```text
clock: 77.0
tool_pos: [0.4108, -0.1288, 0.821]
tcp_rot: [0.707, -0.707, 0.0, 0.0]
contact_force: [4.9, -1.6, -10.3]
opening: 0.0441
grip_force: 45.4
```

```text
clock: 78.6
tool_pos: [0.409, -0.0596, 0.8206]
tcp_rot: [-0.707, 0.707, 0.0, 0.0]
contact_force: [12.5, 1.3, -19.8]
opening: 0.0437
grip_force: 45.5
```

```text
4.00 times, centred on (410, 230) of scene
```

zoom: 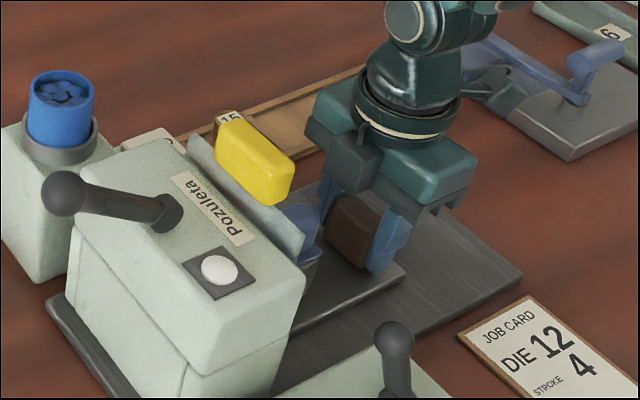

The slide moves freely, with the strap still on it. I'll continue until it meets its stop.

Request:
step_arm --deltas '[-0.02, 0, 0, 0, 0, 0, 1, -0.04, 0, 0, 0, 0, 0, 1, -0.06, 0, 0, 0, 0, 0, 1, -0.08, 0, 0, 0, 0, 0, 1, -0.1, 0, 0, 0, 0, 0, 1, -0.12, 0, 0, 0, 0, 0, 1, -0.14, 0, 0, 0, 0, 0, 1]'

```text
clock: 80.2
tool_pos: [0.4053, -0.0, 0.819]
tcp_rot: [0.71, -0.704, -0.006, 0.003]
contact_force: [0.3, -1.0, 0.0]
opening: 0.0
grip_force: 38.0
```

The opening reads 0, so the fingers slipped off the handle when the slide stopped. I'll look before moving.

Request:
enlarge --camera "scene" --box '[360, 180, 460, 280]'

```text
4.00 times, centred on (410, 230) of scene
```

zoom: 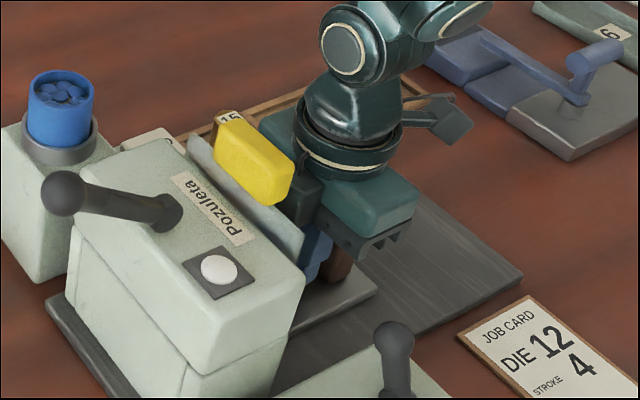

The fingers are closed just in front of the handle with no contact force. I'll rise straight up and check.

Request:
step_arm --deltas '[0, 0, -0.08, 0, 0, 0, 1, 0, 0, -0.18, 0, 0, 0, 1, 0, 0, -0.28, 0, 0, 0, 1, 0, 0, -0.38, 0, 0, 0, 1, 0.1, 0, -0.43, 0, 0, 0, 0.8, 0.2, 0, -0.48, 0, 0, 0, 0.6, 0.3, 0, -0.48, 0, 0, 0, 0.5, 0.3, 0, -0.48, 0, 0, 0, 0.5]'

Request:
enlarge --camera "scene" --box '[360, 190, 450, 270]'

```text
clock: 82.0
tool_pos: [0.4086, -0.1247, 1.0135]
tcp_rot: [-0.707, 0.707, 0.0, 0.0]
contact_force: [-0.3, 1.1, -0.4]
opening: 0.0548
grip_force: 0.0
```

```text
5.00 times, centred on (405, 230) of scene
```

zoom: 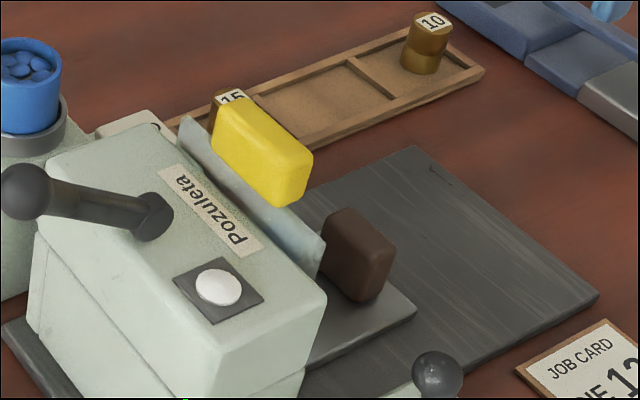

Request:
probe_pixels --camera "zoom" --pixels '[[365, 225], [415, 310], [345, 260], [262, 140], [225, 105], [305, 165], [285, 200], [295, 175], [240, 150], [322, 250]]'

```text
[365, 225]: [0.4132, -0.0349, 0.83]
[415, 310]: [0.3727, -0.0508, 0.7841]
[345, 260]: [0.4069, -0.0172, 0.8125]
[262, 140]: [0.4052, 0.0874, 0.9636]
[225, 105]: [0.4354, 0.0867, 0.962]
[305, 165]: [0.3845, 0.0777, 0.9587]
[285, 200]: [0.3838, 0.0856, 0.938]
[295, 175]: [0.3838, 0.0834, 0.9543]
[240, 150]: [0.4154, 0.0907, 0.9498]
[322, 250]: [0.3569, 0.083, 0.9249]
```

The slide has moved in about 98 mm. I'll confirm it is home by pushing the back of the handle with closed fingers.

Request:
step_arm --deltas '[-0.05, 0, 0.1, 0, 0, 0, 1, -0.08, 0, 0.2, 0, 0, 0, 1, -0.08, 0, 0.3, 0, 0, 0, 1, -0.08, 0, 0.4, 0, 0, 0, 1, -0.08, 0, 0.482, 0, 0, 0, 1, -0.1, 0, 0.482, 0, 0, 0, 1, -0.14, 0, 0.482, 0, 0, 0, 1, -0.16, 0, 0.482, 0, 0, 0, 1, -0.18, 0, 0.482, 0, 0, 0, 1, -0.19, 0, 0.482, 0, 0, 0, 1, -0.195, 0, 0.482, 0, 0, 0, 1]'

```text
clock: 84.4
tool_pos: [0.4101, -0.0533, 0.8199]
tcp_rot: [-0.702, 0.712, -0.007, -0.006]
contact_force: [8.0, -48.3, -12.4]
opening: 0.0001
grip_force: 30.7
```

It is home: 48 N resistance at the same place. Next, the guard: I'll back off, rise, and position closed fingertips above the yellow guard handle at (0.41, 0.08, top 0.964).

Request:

DIRECTION = Please transcribe the material above exactly as written. Leave the pictures out.

TASK SOLUTION =
```text
clock: 77.0
tool_pos: [0.4108, -0.1288, 0.821]
tcp_rot: [0.707, -0.707, 0.0, 0.0]
contact_force: [4.9, -1.6, -10.3]
opening: 0.0441
grip_force: 45.4
```

```text
clock: 78.6
tool_pos: [0.409, -0.0596, 0.8206]
tcp_rot: [-0.707, 0.707, 0.0, 0.0]
contact_force: [12.5, 1.3, -19.8]
opening: 0.0437
grip_force: 45.5
```

```text
4.00 times, centred on (410, 230) of scene
```

zoom: 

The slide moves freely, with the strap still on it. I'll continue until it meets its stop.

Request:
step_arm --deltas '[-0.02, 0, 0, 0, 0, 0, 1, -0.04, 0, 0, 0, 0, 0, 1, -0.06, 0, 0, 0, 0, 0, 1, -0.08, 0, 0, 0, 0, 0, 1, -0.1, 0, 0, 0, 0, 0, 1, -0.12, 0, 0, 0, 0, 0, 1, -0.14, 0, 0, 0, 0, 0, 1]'

```text
clock: 80.2
tool_pos: [0.4053, -0.0, 0.819]
tcp_rot: [0.71, -0.704, -0.006, 0.003]
contact_force: [0.3, -1.0, 0.0]
opening: 0.0
grip_force: 38.0
```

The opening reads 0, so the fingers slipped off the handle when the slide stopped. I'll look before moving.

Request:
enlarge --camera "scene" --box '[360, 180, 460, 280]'

```text
4.00 times, centred on (410, 230) of scene
```

zoom: 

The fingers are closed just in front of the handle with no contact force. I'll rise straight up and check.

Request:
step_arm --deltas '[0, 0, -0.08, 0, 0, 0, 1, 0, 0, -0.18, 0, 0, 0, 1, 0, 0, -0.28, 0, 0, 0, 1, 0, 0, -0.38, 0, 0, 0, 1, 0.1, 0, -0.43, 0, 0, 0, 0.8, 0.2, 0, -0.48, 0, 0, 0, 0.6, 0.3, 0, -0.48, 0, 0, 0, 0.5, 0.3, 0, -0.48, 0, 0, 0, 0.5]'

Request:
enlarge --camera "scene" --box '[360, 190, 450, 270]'

```text
clock: 82.0
tool_pos: [0.4086, -0.1247, 1.0135]
tcp_rot: [-0.707, 0.707, 0.0, 0.0]
contact_force: [-0.3, 1.1, -0.4]
opening: 0.0548
grip_force: 0.0
```

```text
5.00 times, centred on (405, 230) of scene
```

zoom: 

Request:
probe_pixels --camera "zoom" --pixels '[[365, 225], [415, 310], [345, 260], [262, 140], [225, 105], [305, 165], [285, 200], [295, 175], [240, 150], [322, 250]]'

```text
[365, 225]: [0.4132, -0.0349, 0.83]
[415, 310]: [0.3727, -0.0508, 0.7841]
[345, 260]: [0.4069, -0.0172, 0.8125]
[262, 140]: [0.4052, 0.0874, 0.9636]
[225, 105]: [0.4354, 0.0867, 0.962]
[305, 165]: [0.3845, 0.0777, 0.9587]
[285, 200]: [0.3838, 0.0856, 0.938]
[295, 175]: [0.3838, 0.0834, 0.9543]
[240, 150]: [0.4154, 0.0907, 0.9498]
[322, 250]: [0.3569, 0.083, 0.9249]
```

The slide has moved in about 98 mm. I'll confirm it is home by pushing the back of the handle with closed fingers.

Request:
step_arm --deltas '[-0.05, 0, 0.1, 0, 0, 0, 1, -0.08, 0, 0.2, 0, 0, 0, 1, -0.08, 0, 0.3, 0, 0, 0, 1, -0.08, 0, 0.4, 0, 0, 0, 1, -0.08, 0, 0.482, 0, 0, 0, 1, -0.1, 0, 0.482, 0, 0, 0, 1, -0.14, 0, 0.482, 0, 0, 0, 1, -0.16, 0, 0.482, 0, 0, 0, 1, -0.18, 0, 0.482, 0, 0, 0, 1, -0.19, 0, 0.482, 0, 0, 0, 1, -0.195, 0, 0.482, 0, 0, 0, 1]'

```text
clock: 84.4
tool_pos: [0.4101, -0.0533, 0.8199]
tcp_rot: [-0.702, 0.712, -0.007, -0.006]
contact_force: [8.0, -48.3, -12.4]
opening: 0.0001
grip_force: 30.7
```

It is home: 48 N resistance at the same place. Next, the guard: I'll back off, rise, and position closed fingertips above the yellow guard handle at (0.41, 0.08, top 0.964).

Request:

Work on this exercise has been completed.